The University awarded a contract to build the spacecraft to Rocket Lab in November 2020 and in August 2021, a target launch date was set for October 2024.
“The payload on this spacecraft, the instrument set, is eight kilos. The entire spacecraft together is 525, so we’re sending 516 kilos of other stuff in order to get the eight kilos to Mars and that’s primarily because it’s really difficult to get from Earth orbit to Mars,” Mandy said. “The reason we’re going from Earth orbit to Mars is because we wanted to allow NASA to have as wide a range of possible launch options. Which, by the way, I think is a very cool achievement.”
Because the mission had a goal of launching by 2024 to capitalize on the optimal planetary launch window, that didn’t leave Rocket Lab with much time to work.
“The typical timeline for a Mars mission is a decade. Big missions like [Mars Sample Return], MSR started in 2002, so it’s already been over two decades. That’s the normal pace for an interplanetary mission,” Mandy said. “We had three-and-a-half years for everything.”
Mandy said everything about the design and execution of the two spacecraft was meant to stay within their means for both budget and time. He said the goal was creating “uncompromising efficiency.”
“There’s really nothing on the satellite that’s extraneous or complicated or unneeded,” Mandy said. “We typically push the capabilities of the technical side in order to find some really good synergies.”
Mandy said Rocket Lab built the majority of these spacecraft, including most of the avionics boxes as well as the multi-layer insulation (MLI), the radios, the star trackers and the solar panels. He said the propellant tanks had the longest lead time for manufacturing and were the last pieces of the spacecraft to arrive, on July 8, 2024.

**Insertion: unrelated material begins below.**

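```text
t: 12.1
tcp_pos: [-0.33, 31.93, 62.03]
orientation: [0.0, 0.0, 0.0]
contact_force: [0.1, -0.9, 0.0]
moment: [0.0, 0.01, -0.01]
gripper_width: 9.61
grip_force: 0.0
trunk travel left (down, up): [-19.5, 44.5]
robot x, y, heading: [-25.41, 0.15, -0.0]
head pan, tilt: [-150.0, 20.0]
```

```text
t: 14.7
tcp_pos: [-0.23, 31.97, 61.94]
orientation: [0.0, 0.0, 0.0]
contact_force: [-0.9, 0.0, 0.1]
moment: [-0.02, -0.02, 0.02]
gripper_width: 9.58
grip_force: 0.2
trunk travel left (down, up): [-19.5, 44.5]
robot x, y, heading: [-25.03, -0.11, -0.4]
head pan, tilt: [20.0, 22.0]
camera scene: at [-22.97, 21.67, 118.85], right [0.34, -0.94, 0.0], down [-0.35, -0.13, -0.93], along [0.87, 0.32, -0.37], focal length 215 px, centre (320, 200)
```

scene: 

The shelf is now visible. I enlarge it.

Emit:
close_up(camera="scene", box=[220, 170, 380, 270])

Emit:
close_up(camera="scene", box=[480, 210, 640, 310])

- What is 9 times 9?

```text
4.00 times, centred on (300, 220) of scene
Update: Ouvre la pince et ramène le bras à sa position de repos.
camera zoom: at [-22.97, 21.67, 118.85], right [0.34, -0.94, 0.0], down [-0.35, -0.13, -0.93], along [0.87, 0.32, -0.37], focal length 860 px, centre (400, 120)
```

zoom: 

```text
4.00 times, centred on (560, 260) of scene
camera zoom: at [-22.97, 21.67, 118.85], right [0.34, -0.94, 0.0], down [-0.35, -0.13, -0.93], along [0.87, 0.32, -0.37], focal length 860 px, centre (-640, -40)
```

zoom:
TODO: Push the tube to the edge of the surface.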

The science instruments from U.C. Berkeley sit on the tops of these two-deck spacecraft. The items that generate heat, like the avionics and the batteries, are on the top deck to be cooled. Meanwhile, the bottom deck has all the fluid lines and the propellant tanks, which needs to stay warm.
Mandy said the two-deck structure made of a carbon composite material allowed them to shift more of the mass available from the structure to the other components. He said that’s a big shift from typical industry models.
“The typical number that you give is the primary structure, the main structure, should be on the order of 20 to 25 percent of the mass of the spacecraft. When we do it our way, ours is 11 percent,” Mandy said. “Pushing composites to extremes allows us to do that.”
The basic structure for EscaPADE stems from Rocket Lab’s Explorer satellite bus. It’s one of four in its spacecraft product line, alongside Lightning, Pioneer and Photon. The selection of any given satellite bus is driven by the mission’s needed capabilities.
“The Explorer product line, which would include the mission we sent to the Moon on Capstone, or EscaPADE, have a very, very high mass fraction that is fuel. In the case of EscaPADE, it’s almost 70 percent, which is an enormous number,” Mandy said. “So, if you are the type of mission that needs a lot of delta-v, you’ll probably go for Explorer.”
The main propulsion engine is the S400-12 Biprop Thruster from Arianespace, which uses a combination of monomethylhydrazine (MMH) and dinitrogen tetroxide (NTO). Mandy said they weighed a number of factors when it came to choosing which components to build and which to procure, like the engines.
“We looked at all the different options for engines that could get us [to Mars]. Rocket Lab has its own engines. We are more interested in mission success than anything else,” Mandy said. “There are these high heritage, very stable, long-duration mission engines that came out of other companies and we just picked one of those.”
Journey to Mars
Once the spacecraft complete their journey to Florida, they still have a notable, metaphorical road ahead before they’re ready for launch. Mandy said Blue and Gold will go through 21 days worth of processing, which includes another complete performance test.
After that, he and his team will take off all of the ‘remove before flight’ covers that are protecting various pieces of the spacecraft. They also need to enable and disable a variety of plugs before they get into fueling the spacecraft.
“There are four nitrogen tanks on the bottom. Those are our attitude control system tanks. Those have to be filled with nitrogen,” Mandy said. “There are two pressure tanks at the top with helium and then there’s the actual fueling itself. And once all of that is done, we’re ready.”
The twin spacecraft will then be mated to the payload adapter for Blue Origin’s New Glenn rocket ahead of its inaugural launch. Mandy said it has been an interesting process to work with a new rocket.
“It’s a new launch vehicle, which meant that the set of requirements that they had wasn’t fully defined from the beginning. And it was a process for us to work with Blue Origin and NASA LSP (Launch Services Program) as well as the program side, so NASA, Goddard and Berkeley, in order to nail things down,” he said. “Once you’re a company that has launched many, many launch vehicles, then you’ve got those well-defined, fully specked out user’s guides and Blue Origin just doesn’t have one yet, but they’re going to get there.”
The spacecraft will take roughly 11 months post-launch to make the journey to Mars. There are about seven burns leading up to what Mandy said the most important point to reach in the mission: the Mars orbit insertion burn, which will last about 700 seconds.
“Aside from being the one, critical burn, it is definitely the pucker part because once you’ve made it through MOI, we’ve got spare mass and margin on everything across the board,” Mandy said. “And gravity [is] on your side.”